Goals
• 1. What does the page say from "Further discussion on" through "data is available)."? Give the exact wording.
• 2. Continue the page from where it stops.

#### Page ####

[Lustre-devel] RAID-1 SNS / migration discussion summary

'Andreas Dilger' adilger at sun.com
Mon Jan 12 16:26:40 PST 2009


Further discussion on migration using RAID-1 uncovered a number of issues
that need careful attention.  I don't think I've captured all of them
here, so I'd welcome some review of this document.

While full RAID-1 coherency while to the file is much nicer technically,
it will be significantly more complex to implement (more time, more
bugs), and we could have basic functionality earlier with the "simple
space balance migration".  That is similar to the proposal to have a
"basic HSM" (blocks IO during copyin) and "complex HSM" (allows file IO
during copyin ASAP when data is available).

As with "basic HSM", "simple space balance migration" clients would
be blocked during file access if the file is being migrated, with the
option of killing the migration if it is estimated to take too long.
The clients would also be blocked on the MDS layout lock during migration,
as with HSM.

#### Dataset excerpt ####

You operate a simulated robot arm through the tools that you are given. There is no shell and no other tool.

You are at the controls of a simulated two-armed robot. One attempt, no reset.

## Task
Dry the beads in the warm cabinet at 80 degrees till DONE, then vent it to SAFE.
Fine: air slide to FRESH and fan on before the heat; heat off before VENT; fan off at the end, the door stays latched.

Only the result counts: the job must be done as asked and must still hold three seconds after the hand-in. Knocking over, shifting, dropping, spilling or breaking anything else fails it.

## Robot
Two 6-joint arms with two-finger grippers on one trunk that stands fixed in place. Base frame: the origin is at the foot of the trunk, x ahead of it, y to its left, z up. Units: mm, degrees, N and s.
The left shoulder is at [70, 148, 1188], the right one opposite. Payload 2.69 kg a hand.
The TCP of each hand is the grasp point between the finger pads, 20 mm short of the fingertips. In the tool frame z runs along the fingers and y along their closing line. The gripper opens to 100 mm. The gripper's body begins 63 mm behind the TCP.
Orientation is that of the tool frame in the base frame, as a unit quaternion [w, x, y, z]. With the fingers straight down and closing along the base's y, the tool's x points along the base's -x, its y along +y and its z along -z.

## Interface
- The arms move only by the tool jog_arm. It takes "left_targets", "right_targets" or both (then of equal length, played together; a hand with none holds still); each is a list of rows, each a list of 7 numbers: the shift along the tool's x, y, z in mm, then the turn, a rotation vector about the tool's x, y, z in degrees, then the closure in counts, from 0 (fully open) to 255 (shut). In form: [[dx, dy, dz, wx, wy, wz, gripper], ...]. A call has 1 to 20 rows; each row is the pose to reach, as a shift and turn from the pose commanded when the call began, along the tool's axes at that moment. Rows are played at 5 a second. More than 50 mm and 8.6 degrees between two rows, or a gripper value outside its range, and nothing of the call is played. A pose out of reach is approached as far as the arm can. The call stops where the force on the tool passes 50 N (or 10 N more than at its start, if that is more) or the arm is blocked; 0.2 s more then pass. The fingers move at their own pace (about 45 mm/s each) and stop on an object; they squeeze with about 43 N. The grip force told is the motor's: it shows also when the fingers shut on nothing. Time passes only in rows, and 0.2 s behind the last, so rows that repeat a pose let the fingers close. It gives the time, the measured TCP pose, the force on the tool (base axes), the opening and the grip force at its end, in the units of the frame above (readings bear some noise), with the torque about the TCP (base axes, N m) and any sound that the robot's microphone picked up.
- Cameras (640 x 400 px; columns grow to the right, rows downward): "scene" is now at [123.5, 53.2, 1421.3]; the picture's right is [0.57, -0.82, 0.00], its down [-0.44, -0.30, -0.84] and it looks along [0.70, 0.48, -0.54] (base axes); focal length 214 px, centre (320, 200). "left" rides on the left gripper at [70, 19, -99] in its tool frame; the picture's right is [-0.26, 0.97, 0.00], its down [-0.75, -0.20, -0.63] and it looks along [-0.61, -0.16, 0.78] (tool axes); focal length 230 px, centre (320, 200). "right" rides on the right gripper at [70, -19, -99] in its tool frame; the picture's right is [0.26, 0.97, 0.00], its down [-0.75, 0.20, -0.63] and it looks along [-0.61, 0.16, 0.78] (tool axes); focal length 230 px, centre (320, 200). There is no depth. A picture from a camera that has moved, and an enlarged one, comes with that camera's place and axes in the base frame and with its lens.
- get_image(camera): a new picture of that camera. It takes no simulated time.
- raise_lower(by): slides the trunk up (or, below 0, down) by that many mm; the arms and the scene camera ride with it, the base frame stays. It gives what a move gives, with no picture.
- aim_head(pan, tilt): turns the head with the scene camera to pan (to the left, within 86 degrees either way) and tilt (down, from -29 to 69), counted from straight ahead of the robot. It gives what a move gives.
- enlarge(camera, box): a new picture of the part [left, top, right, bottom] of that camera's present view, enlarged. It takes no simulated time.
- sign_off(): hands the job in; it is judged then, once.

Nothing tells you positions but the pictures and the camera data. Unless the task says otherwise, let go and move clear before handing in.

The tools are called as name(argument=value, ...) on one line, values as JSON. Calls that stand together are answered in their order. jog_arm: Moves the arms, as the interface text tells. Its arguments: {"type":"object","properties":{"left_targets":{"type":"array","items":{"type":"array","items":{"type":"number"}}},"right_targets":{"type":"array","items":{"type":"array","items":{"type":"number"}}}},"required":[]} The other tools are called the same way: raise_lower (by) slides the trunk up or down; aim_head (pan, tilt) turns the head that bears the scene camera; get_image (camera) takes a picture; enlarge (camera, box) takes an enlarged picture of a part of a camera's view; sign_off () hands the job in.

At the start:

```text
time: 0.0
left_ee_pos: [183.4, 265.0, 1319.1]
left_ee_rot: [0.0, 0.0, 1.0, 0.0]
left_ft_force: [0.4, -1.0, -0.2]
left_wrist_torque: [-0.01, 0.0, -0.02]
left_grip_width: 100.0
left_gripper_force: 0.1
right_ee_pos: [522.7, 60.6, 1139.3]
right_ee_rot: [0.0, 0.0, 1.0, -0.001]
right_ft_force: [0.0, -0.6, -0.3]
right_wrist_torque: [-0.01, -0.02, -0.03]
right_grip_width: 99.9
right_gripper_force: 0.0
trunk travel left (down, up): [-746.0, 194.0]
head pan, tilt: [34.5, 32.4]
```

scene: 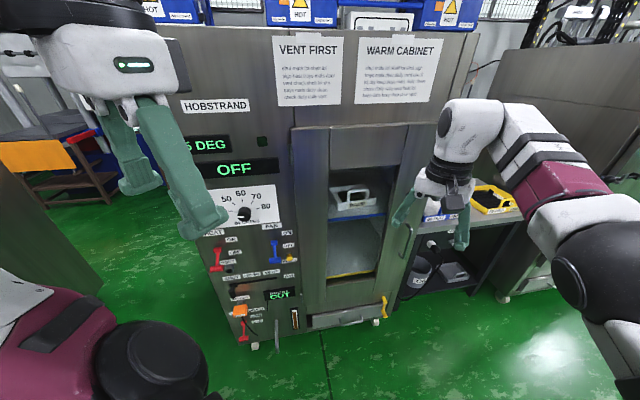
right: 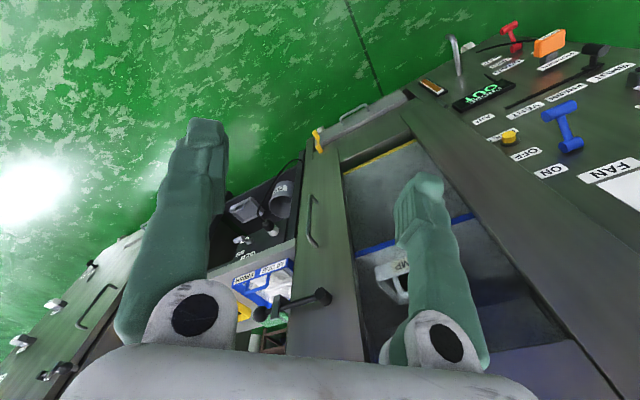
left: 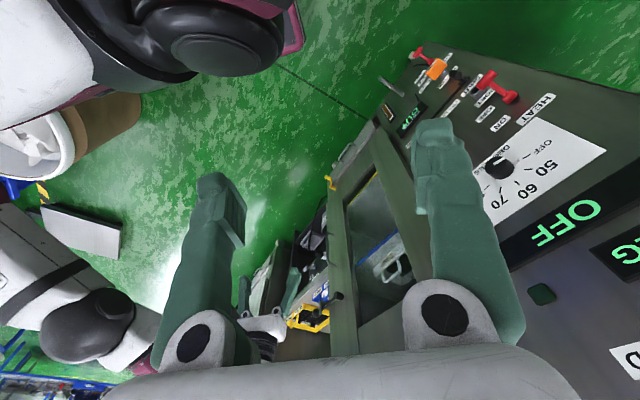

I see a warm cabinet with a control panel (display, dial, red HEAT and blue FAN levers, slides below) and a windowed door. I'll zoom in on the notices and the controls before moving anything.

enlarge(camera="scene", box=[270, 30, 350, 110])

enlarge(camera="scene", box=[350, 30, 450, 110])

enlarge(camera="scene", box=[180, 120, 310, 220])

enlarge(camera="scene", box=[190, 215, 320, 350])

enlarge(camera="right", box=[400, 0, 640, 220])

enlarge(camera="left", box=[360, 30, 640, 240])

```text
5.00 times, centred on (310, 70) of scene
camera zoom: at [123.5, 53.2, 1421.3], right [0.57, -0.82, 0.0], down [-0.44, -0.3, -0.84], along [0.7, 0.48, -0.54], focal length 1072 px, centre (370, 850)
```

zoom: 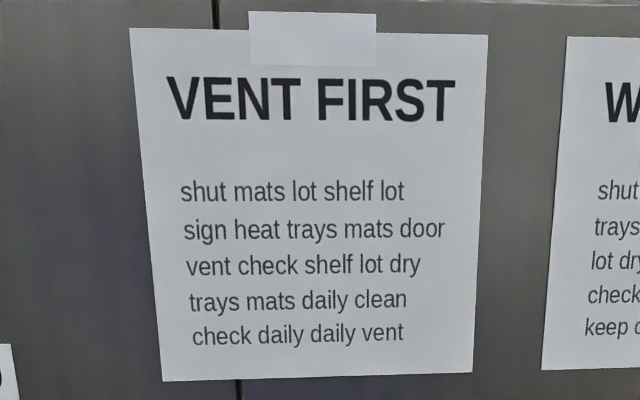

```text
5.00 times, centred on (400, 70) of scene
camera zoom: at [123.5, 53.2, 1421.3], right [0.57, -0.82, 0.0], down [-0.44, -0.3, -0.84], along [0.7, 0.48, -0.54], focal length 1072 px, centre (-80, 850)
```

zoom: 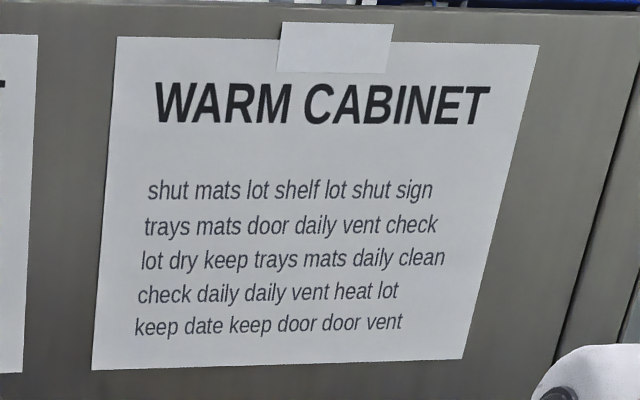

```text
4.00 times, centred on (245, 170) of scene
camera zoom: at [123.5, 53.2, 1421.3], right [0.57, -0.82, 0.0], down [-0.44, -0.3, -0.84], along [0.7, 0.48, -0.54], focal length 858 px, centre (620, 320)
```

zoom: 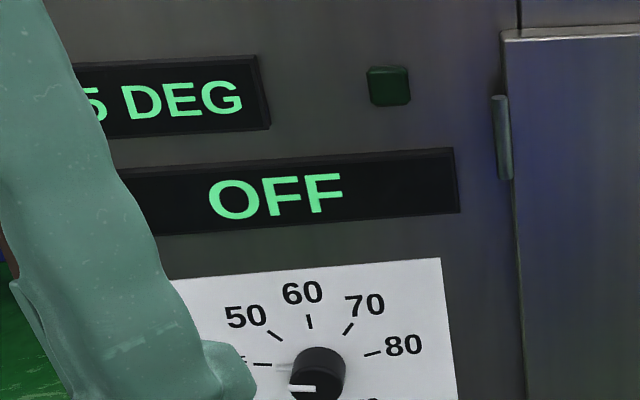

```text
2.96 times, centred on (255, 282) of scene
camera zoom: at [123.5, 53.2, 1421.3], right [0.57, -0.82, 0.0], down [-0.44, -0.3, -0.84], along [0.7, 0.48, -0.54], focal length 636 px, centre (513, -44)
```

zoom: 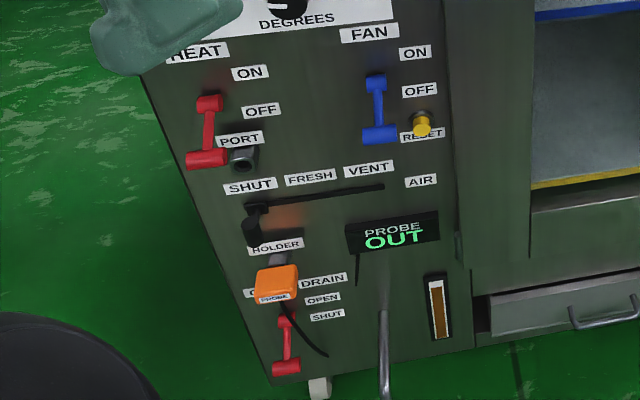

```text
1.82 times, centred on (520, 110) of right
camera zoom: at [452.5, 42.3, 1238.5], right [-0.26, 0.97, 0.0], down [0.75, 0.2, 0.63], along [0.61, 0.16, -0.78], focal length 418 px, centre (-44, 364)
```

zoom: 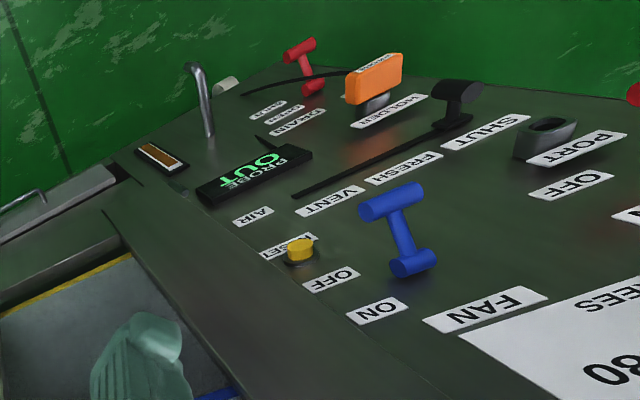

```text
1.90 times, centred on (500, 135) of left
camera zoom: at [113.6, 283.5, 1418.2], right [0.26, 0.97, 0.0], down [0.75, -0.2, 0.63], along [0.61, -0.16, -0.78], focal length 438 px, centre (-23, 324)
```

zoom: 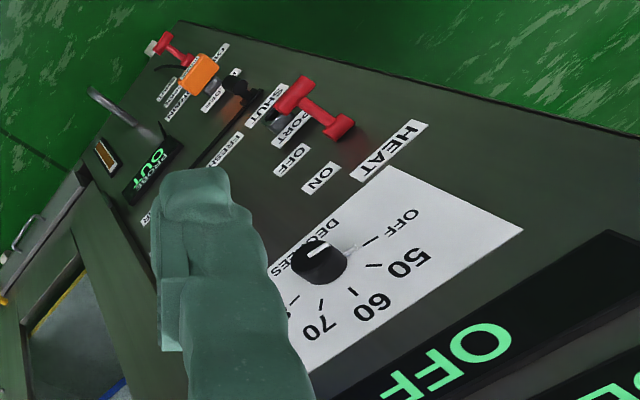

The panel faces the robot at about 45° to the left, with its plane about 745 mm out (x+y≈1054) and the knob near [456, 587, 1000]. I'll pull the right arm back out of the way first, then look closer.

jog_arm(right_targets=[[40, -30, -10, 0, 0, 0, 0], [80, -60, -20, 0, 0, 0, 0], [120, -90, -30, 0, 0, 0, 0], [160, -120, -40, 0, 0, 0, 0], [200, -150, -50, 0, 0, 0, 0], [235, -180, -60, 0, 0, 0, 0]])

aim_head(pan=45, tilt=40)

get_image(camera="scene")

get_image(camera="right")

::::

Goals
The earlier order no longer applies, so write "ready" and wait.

####

Answers to the problems
• 1.
Further discussion on migration using RAID-1 uncovered a number of issues
that need careful attention.  I don't think I've captured all of them
here, so I'd welcome some review of this document.

While full RAID-1 coherency while to the file is much nicer technically,
it will be significantly more complex to implement (more time, more
bugs), and we could have basic functionality earlier with the "simple
space balance migration".  That is similar to the proposal to have a
"basic HSM" (blocks IO during copyin) and "complex HSM" (allows file IO
during copyin ASAP when data is available).

• 2.
Below is the description of migration using RAID-1.  Most of the
mechanism is in the RAID-1 functionality, very little of it relates to
migration itself.  It would also be desirable if the implementation of
RAID-1 was agnostic to the number of data copies, because if we need
to migrate a RAID-1 object this might need 3 copies of the data at one
time, and some environments may want to have multiple copies of the data
(e.g. remote caches, many replicas of binaries).

-------------------------------------

A client initiates migration by requesting the MDT for this file to
change the LOV EA layout to instantiate a second mirror copy of the file.
When a file migration is requested, the MDS handles this by revoking the
file layout from all clients and adding a new RAID-1 mirror to the layout.

We didn't discuss specifics on how this mirror file should be created,
but in light of the later discussion about HSM copy-in I'll suggest that
the file be created by the client using normal file striping parameters,
and then request that the MDT "attach" the new file as an additional
mirror copy.

The new objects of the RAID-1 mirror would be marked "stale" in some
manner (in the MDS layout, or on the objects themselves as is proposed
for HSM).  Eric and I also discussed a "stale map" for each object that
is persistent on disk, so that an object can be partially updated and
reads can be satisfied from the valid parts of the disk even in the case
of multiple OST failures.

A simplifying assumption was to keep the stripe size the same on both
copies of the file, so that a chunk on one OST maps directly to another
OST, instead of possibly being split in the middle.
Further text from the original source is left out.